*Given exercise a:* Only the lines from the one containing "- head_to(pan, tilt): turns" down to the one containing "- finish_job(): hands" should be printed, exactly as they stand, ends included. Number the lines from 1 and leave blank lines out.
-- Start of Data section --
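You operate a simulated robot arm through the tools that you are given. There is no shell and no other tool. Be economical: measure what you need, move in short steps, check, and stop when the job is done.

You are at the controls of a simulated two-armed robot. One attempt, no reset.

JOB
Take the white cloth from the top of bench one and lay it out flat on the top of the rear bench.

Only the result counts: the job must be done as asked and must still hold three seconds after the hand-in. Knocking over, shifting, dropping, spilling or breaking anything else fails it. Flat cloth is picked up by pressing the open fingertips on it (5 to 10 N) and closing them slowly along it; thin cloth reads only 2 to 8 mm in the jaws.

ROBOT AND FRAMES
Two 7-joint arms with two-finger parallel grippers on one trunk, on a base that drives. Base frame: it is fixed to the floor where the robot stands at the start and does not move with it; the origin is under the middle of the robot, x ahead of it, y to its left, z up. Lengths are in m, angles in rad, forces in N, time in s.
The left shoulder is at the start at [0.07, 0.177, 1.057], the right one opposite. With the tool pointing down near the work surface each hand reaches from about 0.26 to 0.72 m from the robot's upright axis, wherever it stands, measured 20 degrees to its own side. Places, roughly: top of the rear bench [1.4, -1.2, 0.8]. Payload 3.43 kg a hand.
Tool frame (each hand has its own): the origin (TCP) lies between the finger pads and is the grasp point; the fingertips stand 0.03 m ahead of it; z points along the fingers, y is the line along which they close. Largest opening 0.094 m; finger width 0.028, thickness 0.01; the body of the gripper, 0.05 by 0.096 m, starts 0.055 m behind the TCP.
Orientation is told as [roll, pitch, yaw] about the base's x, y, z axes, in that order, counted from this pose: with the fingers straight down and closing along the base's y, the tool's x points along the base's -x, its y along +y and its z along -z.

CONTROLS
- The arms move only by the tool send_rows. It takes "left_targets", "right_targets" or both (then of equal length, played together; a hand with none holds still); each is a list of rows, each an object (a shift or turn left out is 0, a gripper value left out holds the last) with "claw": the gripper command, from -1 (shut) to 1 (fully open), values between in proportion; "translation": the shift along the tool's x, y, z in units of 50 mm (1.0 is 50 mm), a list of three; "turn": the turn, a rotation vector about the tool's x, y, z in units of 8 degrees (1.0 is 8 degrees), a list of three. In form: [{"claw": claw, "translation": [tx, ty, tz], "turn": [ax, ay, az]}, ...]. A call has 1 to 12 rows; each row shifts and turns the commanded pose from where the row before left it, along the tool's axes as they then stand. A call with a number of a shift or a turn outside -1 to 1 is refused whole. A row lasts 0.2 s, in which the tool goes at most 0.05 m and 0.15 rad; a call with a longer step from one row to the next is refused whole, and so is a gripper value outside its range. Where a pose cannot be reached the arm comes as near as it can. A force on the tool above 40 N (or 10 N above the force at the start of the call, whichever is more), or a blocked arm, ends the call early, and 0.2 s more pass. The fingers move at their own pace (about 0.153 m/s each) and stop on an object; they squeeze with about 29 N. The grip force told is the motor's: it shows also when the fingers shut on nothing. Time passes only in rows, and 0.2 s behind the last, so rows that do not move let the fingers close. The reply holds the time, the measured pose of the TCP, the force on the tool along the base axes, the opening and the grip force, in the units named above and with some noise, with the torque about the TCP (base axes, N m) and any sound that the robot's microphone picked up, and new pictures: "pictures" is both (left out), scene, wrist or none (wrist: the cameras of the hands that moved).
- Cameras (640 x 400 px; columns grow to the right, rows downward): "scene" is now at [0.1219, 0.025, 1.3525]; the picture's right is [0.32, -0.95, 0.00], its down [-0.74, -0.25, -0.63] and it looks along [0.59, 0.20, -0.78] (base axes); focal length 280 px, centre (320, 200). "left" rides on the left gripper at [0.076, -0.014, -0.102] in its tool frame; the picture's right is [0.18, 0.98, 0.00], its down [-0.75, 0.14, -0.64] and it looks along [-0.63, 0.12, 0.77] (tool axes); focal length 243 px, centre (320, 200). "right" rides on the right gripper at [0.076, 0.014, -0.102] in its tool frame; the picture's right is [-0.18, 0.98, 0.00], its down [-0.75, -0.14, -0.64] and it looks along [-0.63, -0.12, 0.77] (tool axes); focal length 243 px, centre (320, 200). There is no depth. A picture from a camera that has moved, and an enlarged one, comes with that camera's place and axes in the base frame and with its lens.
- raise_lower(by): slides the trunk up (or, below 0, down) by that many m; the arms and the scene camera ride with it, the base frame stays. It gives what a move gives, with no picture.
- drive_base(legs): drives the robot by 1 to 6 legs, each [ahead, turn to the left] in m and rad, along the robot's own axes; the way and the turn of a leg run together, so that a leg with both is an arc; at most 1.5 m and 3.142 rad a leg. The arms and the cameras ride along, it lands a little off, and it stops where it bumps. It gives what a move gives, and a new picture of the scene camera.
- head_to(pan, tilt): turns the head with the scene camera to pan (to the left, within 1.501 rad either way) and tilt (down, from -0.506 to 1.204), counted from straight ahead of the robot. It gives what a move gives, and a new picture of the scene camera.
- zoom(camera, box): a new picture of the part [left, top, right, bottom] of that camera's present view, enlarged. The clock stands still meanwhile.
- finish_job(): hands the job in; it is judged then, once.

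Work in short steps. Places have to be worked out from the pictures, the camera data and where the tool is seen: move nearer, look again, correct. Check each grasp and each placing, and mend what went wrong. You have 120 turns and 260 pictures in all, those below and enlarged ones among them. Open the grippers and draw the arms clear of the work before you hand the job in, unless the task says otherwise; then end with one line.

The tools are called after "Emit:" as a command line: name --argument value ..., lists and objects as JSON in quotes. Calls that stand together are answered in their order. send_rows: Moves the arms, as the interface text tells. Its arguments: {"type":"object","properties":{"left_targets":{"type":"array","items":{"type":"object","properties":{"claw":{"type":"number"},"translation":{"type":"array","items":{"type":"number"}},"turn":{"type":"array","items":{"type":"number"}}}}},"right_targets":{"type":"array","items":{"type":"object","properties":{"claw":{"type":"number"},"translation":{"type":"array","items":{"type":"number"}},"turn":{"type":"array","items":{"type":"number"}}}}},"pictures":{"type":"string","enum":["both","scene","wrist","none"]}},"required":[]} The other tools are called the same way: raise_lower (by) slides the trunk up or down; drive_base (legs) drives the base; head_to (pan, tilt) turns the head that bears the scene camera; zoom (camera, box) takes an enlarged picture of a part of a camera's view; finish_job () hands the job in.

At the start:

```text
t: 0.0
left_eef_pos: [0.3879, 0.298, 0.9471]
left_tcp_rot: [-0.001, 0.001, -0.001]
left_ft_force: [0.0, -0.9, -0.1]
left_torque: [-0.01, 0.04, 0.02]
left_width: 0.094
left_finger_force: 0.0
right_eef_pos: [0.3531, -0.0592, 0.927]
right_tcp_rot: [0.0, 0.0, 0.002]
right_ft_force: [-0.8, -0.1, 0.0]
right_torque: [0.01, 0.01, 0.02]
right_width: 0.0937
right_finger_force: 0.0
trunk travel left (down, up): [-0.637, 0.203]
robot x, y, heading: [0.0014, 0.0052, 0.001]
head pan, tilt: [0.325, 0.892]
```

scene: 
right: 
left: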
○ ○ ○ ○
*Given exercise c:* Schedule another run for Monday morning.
-- End of Data section --
*Given exercise b:* Show the exact text of the text passage starting from "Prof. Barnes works" and stopping at the end of "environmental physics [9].".
-- Start of Text passage --
The Cavendish Laboratory
 

Biography

Prof. Crispin H. W. Barnes is a Professor of Quantum Physics at the Cavendish Laboratory and a Professorial Fellow of Girton College, Cambridge.  He joined the Cavendish Laboratory in 1994, and prior to that was a research scientist in the Nanoelectronic group at RIKEN, Japan and a Royal Society Postdoctoral Fellow at Simon Fraser University, Canada. He completed his Ph.D in 1991 at Imperial College, London and has a 30 year track record in condensed matter physics research and engagement with industrial partners.  He currently has funded projects with Mursla Ltd, Cambridge Biomagnetics Ltd, The National Physical Laboratory, Hitachi Cambridge Laboratory, The Satellite Applications Catapult and Nu Quantum. He was awarded the Brian Mercer Feasibility Award in 2014 for his work on magnetic microcarrier tags. He teaches two lecture courses; Quantum Information, and Advanced Quantum Condensed Matter Physics in Part III at the Cavendish Laboratory.

Research

Prof. Barnes works on materials physics [1-3], thin-film magnetic microstructures [4], quantum device physics [5-7], quantum information theory [8] and environmental physics [9].
-- End of Text passage --
*Worked answer a:*
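1. - head_to(pan, tilt): turns the head with the scene camera to pan (to the left, within 1.501 rad either way) and tilt (down, from -0.506 to 1.204), counted from straight ahead of the robot. It gives what a move gives, and a new picture of the scene camera.
2. - zoom(camera, box): a new picture of the part [left, top, right, bottom] of that camera's present view, enlarged. The clock stands still meanwhile.
3. - finish_job(): hands the job in; it is judged then, once.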

*Worked answer b:*
Prof. Barnes works on materials physics [1-3], thin-film magnetic microstructures [4], quantum device physics [5-7], quantum information theory [8] and environmental physics [9].